"At once an individualist and a socialist, a Romantic and a mystic, a militant and an advocate of passive resistance... He was also the most influential German anarchist intellectual of the twentieth century."---Paul Avrich, author of Anarchist Voices
"Landauer is the most important agitator of the radical and revolutionary movement in the entire country." This is how Gustav Landauer was described in a German police file from 1893. Twenty-six years later, Landauer died at the hands of reactionary soldiers who overthrew the Bavarian Council Republic, a three-week attempt to realize libertarian socialism amidst the turmoil of post-World War I Germany.
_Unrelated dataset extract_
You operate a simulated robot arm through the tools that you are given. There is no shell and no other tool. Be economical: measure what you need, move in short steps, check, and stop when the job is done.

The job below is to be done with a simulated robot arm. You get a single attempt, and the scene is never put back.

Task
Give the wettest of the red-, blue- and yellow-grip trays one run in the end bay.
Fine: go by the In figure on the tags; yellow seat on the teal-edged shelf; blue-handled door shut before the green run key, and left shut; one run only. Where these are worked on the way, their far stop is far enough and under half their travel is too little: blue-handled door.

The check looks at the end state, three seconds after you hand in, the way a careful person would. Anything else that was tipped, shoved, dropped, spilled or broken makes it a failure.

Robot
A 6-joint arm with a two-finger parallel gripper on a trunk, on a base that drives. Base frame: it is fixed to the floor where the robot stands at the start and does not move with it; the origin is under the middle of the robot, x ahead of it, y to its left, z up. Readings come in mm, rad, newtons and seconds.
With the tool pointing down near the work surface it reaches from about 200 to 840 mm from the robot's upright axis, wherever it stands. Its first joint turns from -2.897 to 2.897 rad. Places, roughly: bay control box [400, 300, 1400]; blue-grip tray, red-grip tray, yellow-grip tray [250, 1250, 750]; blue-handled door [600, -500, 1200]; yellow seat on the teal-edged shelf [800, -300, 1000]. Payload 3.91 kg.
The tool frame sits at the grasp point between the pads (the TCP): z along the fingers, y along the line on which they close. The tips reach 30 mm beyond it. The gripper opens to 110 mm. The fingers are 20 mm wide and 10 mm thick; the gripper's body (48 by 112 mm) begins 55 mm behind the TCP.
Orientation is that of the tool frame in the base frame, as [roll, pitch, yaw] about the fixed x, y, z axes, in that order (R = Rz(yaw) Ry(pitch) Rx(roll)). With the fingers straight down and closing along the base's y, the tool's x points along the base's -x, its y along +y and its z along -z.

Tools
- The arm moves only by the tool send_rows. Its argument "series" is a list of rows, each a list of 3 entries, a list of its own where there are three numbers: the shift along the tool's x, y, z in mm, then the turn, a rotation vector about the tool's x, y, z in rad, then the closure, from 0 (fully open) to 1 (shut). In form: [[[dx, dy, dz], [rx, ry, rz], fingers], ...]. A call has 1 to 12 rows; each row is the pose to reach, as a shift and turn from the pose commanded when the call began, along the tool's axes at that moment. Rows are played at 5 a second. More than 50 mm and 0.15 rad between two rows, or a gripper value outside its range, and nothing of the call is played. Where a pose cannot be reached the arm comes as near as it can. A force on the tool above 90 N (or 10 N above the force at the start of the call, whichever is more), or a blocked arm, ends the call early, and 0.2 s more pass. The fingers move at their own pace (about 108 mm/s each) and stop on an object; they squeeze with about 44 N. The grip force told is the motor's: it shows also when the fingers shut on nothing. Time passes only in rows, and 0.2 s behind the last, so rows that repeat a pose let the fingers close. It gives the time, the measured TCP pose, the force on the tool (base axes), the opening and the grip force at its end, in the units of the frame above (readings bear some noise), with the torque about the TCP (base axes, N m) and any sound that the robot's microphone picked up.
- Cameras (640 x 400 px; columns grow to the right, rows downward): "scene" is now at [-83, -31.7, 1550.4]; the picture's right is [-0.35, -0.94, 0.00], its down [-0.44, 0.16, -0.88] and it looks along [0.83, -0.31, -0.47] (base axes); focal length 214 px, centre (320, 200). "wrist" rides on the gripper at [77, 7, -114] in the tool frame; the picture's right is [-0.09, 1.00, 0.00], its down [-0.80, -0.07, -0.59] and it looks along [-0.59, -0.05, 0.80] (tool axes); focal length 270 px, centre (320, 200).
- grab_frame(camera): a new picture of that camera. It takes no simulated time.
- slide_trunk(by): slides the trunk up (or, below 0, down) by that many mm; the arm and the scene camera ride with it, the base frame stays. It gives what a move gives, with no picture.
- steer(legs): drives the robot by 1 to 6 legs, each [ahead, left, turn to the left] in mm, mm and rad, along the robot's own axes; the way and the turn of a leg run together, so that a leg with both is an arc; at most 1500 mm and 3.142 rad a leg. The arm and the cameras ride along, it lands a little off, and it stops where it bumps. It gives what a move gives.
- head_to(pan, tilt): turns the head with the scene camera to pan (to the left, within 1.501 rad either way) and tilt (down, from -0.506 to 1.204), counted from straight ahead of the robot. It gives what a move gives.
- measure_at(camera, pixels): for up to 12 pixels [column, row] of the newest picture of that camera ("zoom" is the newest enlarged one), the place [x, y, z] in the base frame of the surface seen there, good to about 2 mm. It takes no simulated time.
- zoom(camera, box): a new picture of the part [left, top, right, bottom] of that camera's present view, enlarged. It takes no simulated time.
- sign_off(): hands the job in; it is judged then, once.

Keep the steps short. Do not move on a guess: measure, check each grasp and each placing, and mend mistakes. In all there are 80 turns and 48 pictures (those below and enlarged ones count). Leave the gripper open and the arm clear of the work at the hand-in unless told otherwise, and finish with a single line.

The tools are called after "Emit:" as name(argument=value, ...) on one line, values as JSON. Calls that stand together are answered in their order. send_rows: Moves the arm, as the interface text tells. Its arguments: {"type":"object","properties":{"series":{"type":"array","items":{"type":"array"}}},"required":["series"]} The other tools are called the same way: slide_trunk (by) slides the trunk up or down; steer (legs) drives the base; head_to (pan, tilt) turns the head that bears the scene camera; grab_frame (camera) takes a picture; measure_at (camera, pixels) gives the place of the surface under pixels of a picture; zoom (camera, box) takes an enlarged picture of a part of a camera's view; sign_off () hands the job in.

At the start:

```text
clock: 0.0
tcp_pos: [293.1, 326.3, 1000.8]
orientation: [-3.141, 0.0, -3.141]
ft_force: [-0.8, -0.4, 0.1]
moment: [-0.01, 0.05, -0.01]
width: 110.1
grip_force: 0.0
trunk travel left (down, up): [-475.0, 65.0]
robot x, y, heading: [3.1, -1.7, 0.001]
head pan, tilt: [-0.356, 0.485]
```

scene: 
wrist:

It was the last chapter in the life of a unique activist, writer, and mystic.
This is the first comprehensive collection of Landauer's writings in English. It includes one of his major works, Revolution, thirty additional essays and articles, and a selection of correspondence. The texts cover Landauer's entire political biography, from his early anarchism of the 1890s to his philosophical reflections at the turn of the century, the subsequent establishment of the Socialist Bund, his tireless agitation against the war, and the final days among the revolutionaries in Munich. Additional chapters collect Landauer's articles on radical politics in the U.S. and Mexico, and illustrate the scope of his writing with texts on corporate capital, language, education, and Judaism. The volume includes an extensive introduction, commentary, and bibliographical information from the editor, and a preface from Richard J.F. Day (Gramsci Is Dead).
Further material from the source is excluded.